Aim => From the listing below, select every line where the word "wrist" appears.
··· Information provided ···
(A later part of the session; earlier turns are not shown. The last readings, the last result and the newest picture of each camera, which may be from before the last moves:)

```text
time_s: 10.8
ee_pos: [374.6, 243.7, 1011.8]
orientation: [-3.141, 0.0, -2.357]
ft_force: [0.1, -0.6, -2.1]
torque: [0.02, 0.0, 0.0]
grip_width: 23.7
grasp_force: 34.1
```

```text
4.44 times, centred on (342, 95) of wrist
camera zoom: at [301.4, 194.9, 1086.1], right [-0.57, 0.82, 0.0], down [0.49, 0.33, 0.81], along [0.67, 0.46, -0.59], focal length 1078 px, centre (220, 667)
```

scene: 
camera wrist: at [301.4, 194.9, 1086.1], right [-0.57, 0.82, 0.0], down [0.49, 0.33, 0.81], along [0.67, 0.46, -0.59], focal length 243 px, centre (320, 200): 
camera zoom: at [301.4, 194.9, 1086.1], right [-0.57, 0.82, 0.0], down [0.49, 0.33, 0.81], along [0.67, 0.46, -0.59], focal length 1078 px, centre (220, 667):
···
Expected answer =>
4.44 times, centred on (342, 95) of wrist
camera wrist: at [301.4, 194.9, 1086.1], right [-0.57, 0.82, 0.0], down [0.49, 0.33, 0.81], along [0.67, 0.46, -0.59], focal length 243 px, centre (320, 200): 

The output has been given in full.